The US Financial Accounting Standards Advisory Council (FASAC) is in the midst of its (PDF 160k) on issues confronting the US Financial Accounting Standards Board.

The 2006 survey focuses on four areas – FASB priorities, future issues, educational efforts, and international convergence.

With respect to convergence, the survey asks three questions:

  • In February of this year, the FASB and the IASB published a memorandum of understanding that affirms the Boards' shared objective of developing high-quality, common accounting standards for use in the world's capital markets. Both the FASB and the IASB believe that a common set of high-quality accounting standards will enhance the consistency, comparability, and efficiency of financial statements, enabling global markets to operate more effectively. Do you support the notion of international convergence of accounting standards? Why or why not?
  • Assume that the FASB and the IASB achieve the goal of converging standards at some point in the future. What would be the role of the FASB in a world of converged accounting standards?
  • Consider the following: The FASB identifies an area in financial reporting that needs significant improvement.
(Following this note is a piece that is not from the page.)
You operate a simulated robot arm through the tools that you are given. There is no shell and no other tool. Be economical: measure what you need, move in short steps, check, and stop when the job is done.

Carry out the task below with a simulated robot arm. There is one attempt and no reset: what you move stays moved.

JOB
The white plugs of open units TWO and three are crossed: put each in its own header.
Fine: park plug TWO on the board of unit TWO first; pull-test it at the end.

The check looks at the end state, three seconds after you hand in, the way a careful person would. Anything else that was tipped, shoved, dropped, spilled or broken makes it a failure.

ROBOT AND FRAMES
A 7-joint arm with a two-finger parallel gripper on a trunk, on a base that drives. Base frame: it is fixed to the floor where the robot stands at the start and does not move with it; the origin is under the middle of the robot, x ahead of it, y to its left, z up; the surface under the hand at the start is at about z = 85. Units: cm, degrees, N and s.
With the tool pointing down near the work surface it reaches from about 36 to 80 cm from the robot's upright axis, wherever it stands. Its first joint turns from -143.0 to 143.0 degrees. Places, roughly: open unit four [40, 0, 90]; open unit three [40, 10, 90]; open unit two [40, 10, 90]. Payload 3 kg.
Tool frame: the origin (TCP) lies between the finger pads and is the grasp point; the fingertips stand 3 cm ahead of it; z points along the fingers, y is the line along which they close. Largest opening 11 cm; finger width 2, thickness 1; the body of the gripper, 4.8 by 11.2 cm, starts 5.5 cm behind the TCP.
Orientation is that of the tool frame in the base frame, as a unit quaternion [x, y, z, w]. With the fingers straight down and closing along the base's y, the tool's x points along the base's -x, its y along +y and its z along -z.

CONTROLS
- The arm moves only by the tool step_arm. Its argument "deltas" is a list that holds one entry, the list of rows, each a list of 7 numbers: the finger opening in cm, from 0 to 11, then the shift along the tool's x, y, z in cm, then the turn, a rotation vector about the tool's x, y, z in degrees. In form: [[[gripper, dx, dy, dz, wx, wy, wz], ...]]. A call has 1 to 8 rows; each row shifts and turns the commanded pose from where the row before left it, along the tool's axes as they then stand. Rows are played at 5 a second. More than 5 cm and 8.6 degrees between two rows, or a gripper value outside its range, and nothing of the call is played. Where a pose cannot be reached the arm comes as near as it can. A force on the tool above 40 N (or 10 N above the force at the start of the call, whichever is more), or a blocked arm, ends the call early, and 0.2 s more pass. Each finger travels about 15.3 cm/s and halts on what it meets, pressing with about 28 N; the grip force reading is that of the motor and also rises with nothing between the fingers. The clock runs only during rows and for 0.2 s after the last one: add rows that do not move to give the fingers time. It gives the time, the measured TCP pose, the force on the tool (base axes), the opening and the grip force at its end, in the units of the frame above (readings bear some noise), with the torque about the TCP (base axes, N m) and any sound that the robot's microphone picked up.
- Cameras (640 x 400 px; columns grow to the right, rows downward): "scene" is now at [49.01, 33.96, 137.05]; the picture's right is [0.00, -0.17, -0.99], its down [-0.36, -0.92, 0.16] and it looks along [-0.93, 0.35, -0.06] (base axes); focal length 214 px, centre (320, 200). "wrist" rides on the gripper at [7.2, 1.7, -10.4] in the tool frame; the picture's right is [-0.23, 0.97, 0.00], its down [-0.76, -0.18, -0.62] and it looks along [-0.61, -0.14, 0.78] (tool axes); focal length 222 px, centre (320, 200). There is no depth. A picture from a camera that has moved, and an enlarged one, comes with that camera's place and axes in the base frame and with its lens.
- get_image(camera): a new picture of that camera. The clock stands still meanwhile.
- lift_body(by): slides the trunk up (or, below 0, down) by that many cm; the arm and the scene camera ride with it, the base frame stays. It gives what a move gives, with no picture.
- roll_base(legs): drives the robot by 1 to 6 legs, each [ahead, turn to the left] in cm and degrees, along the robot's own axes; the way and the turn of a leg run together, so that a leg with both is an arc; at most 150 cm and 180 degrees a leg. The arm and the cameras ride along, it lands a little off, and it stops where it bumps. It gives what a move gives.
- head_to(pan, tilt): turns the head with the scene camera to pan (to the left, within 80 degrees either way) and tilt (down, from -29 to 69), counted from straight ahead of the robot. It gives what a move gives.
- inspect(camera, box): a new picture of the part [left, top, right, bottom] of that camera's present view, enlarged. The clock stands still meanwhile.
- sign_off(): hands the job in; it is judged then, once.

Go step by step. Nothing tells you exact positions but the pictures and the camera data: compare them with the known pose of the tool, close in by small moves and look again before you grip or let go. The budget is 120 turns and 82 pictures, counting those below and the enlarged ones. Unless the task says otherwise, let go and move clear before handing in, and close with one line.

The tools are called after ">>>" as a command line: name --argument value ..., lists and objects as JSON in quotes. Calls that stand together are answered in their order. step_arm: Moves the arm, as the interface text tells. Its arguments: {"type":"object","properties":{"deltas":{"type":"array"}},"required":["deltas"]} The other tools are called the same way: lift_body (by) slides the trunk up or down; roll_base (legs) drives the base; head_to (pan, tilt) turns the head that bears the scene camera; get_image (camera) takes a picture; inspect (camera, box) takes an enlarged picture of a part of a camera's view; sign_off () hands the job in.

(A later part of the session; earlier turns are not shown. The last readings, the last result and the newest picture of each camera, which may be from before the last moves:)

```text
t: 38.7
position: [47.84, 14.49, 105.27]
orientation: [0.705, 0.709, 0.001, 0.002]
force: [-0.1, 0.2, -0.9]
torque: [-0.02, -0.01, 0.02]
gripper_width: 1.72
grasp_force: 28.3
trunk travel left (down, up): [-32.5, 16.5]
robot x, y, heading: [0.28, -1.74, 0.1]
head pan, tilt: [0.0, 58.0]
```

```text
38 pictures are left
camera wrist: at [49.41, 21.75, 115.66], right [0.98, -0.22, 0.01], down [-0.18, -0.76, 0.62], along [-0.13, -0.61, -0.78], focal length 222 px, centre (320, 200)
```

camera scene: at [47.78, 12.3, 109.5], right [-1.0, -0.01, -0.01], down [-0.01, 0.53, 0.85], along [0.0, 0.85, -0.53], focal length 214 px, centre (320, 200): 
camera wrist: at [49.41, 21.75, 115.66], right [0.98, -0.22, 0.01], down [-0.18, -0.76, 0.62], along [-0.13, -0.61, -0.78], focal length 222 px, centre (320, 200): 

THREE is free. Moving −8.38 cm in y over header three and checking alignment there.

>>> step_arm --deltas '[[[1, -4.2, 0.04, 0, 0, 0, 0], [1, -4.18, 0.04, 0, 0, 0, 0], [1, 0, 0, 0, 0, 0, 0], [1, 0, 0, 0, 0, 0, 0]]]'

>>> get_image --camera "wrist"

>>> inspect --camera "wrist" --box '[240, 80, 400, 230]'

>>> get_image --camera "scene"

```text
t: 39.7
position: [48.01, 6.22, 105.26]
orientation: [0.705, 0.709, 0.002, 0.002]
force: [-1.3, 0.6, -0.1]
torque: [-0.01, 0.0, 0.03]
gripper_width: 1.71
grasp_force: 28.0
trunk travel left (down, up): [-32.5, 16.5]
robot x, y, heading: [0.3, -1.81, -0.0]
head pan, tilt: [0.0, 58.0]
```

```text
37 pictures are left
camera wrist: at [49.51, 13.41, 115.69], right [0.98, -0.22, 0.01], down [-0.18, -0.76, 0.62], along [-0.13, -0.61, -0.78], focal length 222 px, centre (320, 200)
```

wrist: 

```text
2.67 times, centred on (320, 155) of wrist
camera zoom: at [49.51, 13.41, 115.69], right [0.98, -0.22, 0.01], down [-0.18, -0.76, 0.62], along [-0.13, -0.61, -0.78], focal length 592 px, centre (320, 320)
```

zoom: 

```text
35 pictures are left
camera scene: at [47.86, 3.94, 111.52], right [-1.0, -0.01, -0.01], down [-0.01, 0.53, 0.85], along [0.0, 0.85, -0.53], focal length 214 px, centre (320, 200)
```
The FASB estimates that it could issue a nonconverged final standard in four years that would result in a significant improvement to US financial reporting. An internationally converged standard would take seven years to complete. How heavily should the Board weigh timely improvement to US standards versus international convergence in determining its own standard-setting priorities? Is it ever appropriate to forgo or delay convergence if a pressing need exists domestically?